Very very important to build the relationship currency at our places of work. At my current level in a diverse working atmosphere it is more imperative for me to intensify efforts in building this relationship. Thanks again for this eye opener Omo Akingbogun.
I appreciate the kind comment buddie! Go get’em!
Relationships are most important. Nothing tops relationships. Humans will always subscribe to feelings. It is an intangible that cannot be valued enough. The potential to make great, that which is good, is limitless.
It cuts across all aspects of life, not just business. Those who worked on projects worth thousands will remember your value and characteristics when millions and billions surface, mentally, you make others happier, and see value in themselves, it goes on and on.

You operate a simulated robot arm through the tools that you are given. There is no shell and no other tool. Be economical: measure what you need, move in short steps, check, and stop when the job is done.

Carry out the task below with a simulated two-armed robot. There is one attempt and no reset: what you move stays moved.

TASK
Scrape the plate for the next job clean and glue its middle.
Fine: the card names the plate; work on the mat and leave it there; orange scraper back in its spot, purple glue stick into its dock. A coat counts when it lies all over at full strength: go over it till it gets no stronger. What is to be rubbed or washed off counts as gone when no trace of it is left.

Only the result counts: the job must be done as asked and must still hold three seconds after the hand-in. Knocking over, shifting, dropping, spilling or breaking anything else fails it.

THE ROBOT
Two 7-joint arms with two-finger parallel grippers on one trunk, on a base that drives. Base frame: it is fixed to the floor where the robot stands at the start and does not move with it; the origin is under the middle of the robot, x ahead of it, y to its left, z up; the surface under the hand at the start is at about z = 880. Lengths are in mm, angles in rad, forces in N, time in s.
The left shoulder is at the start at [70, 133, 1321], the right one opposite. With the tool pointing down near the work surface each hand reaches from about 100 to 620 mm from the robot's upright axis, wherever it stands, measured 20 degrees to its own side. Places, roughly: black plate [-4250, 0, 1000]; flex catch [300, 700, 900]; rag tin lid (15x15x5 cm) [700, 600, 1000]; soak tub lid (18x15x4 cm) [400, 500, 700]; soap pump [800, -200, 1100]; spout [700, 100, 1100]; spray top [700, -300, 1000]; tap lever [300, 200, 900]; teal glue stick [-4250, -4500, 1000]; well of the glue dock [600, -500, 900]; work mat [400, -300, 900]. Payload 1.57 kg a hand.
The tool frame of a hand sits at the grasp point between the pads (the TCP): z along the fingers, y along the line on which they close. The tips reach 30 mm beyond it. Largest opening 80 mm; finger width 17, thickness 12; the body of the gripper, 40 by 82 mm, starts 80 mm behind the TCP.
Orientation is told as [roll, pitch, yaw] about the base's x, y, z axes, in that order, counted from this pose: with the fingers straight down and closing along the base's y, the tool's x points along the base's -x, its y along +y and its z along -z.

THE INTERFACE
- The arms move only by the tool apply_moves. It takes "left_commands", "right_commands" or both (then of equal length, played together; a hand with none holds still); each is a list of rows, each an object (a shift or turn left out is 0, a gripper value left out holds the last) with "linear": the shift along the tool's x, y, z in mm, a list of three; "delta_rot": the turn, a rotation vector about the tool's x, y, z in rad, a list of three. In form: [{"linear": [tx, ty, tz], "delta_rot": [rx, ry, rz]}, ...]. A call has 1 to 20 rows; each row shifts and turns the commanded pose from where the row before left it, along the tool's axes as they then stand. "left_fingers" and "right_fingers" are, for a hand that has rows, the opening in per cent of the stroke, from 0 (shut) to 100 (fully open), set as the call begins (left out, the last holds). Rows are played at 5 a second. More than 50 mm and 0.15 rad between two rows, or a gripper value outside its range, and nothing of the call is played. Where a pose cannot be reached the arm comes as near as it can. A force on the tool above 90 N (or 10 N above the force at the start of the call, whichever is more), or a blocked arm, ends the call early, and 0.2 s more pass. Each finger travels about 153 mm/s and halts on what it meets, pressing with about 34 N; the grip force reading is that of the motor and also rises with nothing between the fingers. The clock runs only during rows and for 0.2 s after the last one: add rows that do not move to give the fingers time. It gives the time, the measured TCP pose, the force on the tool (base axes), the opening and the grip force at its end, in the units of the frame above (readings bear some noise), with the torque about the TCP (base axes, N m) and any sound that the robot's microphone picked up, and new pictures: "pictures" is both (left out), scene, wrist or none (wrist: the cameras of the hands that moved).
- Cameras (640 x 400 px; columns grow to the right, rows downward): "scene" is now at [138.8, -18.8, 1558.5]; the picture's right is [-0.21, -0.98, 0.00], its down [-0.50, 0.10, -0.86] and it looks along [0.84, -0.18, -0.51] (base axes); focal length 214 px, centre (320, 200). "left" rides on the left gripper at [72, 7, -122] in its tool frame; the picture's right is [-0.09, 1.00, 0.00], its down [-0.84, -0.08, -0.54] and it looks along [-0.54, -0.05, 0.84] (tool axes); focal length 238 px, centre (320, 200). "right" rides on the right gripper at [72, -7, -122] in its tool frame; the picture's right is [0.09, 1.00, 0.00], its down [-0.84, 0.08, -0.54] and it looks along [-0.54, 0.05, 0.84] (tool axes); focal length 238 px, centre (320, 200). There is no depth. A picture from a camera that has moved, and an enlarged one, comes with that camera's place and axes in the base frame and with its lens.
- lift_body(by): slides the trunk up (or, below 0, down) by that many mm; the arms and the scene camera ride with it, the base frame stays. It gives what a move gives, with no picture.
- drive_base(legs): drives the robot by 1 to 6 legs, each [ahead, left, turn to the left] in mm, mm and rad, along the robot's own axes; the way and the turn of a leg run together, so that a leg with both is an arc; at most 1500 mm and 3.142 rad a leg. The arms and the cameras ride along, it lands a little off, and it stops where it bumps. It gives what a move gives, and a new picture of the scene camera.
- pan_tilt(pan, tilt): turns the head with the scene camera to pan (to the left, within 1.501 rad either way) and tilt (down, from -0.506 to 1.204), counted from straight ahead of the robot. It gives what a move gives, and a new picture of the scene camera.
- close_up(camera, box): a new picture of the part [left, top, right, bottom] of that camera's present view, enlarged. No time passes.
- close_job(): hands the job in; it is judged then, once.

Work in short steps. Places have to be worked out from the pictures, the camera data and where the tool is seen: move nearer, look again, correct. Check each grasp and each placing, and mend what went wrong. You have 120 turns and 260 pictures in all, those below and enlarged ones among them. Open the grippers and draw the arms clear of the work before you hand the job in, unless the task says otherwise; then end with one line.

I am happy Akin is a disciple of positivity, nuture, and growth. Good reads, at this era of negativity, intolerance, cancel culture, and saturated inconsequential information, are very essential.
Do keep it up.
Never thought of this before, I’ve always thought performance only would do it and how wrong was I as I was discarded at my former place of work even when in my branch at the time I had the highest banking qualification, still it couldn’t save me. Thanks for the reawakening, surely relationship currency would last much better
. Well done brother
Thank you for bringing my attention to this Boss.
I can boldly say I have benefitted from relationships and would even do better in building more.